Disneyland’s closure due to coronavirus could hurt O.C. economy
The prolonged closure of Disneyland to mitigate the spread of the deadly coronavirus could have deep economic ramifications for Orange County, according to Cal State Fullerton researchers.
Disneyland closed on March 14 and will stay shuttered until at least the end of the month. Meanwhile the coronavirus continues to spread, with the number of cases in Orange County rising to 53 on Thursday.
“Disneyland has to stay shut down at least for those two weeks,” said Aaron Popp, assistant professor of economics at Cal State Fullerton. “But what happens in April? What happens in May? We don’t know quite yet.
“Ideally, everything reopens and everything returns to normal, and this is just a temporary problem for the local economy. If it’s a more long-term issue, then long-term economic impacts are going to start to grow.”
It’s unclear if Disneyland’s closure will be extended at the end of the month.Disney spokespeople declined to comment.
On Tuesday, Orange County released a health order calling for residents to avoid large gatherings and practice social distancing and good hygiene. On Thursday, Gov. Gavin Newsom ordered all 40 million residents of California to stay home, except for visits to grocery stores, pharmacies and gas stations, among other places.

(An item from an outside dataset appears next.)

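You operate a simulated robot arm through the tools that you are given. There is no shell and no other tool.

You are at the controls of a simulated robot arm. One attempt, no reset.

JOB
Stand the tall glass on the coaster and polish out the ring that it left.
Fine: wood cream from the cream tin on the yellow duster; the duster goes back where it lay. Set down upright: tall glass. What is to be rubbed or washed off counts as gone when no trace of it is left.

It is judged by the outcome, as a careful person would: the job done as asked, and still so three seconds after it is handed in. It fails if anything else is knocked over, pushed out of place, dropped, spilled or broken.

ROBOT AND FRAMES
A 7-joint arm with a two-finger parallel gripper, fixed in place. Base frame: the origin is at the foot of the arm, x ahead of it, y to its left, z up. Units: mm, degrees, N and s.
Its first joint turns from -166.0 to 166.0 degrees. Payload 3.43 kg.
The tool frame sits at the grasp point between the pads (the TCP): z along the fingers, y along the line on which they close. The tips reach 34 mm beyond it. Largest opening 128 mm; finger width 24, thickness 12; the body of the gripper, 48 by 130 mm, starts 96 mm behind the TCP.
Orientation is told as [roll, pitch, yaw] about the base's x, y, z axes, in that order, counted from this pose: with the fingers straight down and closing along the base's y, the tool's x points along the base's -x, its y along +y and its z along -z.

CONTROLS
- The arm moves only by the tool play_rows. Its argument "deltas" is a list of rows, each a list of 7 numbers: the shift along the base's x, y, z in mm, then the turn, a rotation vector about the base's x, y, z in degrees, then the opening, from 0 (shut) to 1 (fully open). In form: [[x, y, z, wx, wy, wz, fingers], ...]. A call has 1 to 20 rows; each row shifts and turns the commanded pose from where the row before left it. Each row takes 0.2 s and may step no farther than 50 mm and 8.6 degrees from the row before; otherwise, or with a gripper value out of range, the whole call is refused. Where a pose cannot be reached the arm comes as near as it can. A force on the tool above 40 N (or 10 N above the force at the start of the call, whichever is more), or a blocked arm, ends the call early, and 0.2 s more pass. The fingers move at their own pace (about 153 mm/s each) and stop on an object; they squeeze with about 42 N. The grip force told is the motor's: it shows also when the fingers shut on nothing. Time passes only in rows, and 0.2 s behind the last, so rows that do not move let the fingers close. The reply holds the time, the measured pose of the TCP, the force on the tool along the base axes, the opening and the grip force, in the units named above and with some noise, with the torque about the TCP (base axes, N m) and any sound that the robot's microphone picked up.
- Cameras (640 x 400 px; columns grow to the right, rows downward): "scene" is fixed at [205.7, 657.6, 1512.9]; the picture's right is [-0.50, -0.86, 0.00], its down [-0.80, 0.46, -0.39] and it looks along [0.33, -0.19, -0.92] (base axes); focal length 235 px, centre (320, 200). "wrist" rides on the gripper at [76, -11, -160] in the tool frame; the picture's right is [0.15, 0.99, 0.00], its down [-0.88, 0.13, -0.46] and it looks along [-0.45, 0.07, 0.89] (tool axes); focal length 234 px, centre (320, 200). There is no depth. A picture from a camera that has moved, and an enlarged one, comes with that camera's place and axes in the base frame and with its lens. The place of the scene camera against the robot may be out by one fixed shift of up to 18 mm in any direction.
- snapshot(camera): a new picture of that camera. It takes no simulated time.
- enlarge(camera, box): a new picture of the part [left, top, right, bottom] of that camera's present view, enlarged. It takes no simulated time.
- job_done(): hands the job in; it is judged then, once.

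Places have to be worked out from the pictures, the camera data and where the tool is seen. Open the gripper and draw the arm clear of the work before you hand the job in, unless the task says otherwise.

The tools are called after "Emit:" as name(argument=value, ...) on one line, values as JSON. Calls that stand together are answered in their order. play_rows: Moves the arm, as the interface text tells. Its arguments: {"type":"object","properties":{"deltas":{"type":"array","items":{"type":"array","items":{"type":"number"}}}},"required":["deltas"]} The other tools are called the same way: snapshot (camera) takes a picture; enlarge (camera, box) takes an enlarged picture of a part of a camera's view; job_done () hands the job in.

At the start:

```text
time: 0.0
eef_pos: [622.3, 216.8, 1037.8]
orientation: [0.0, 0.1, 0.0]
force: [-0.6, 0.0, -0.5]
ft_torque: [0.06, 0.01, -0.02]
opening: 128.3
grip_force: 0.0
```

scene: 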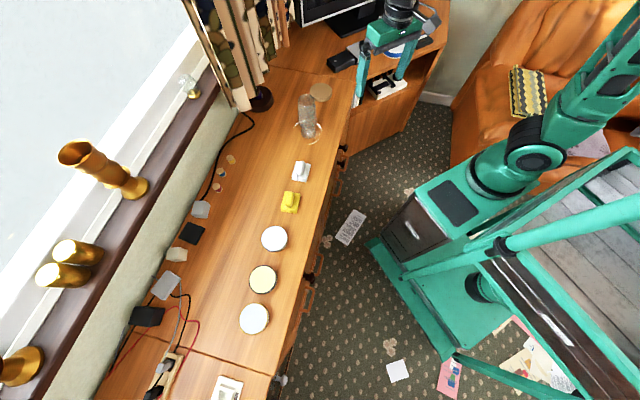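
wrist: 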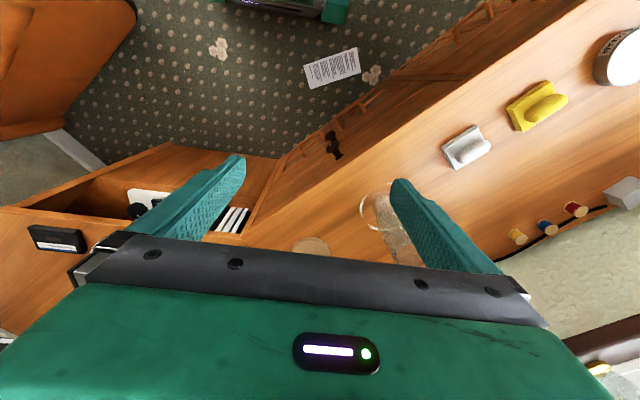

“It is highly unlikely in my view that Disney will be able to open in two weeks,” said Anil Puri, an economics professor at Cal State Fullerton and director of its Woods Center for Economic Analysis and Forecasting. “Given the number of cases is going up … We are not close to containing it.”
Puri and Popp were part of a research team, along with Cal State Fullerton economics professor Adrian Fleissig, that conducted a study earlier this year into the economic impact of Disneyland on Southern California.
Analyzing data from 2018, the team found that Disneyland is responsible for bringing about $8.5 billion into the regional economy through direct and indirect means, which includes the tourism it draws and the crowds it brings to surrounding businesses.
“The direct loss to Disney from ticket sales and all that are certainly something to the company, but there’s a huge loss to secondary businesses that rely on Disney,” Puri said. “All the private hotels around Disneyland. All the food and restaurants.”
Though several businesses surrounding Disneyland were contacted, none were willing to comment for this article.
Popp said about $139 million of the money generated from Disneyland-related activities is part of the Anaheim general fund.
“The closure of Disney, the longer it runs, the more substantial impact on the city of Anaheim and on its general fund,” Popp said.
Popp said the current scenario is further exacerbated because Disneyland is closed during spring break, an “above-average attendance period.” He said it would be “very bad” if the closure extended into the busy summer months.
In addition, the researchers found that Disneyland was responsible for generating about 78,000 jobs through direct and indirect means. About 31,000 of those were “cast members,” what Disney calls its resort employees.
In total, Disneyland is responsible for about 3.6% of the jobs in Orange County.
While Disney is currently paying its employees through the end of March, those other upward of 40,000 jobs could be substantially impacted, Popp said. It’s unclear whether Disney would continue to pay employees if the closure is extended.
“If the cast members continue to get paid, then that is going to mitigate the job loss impacts on Orange County in particular,” Popp said.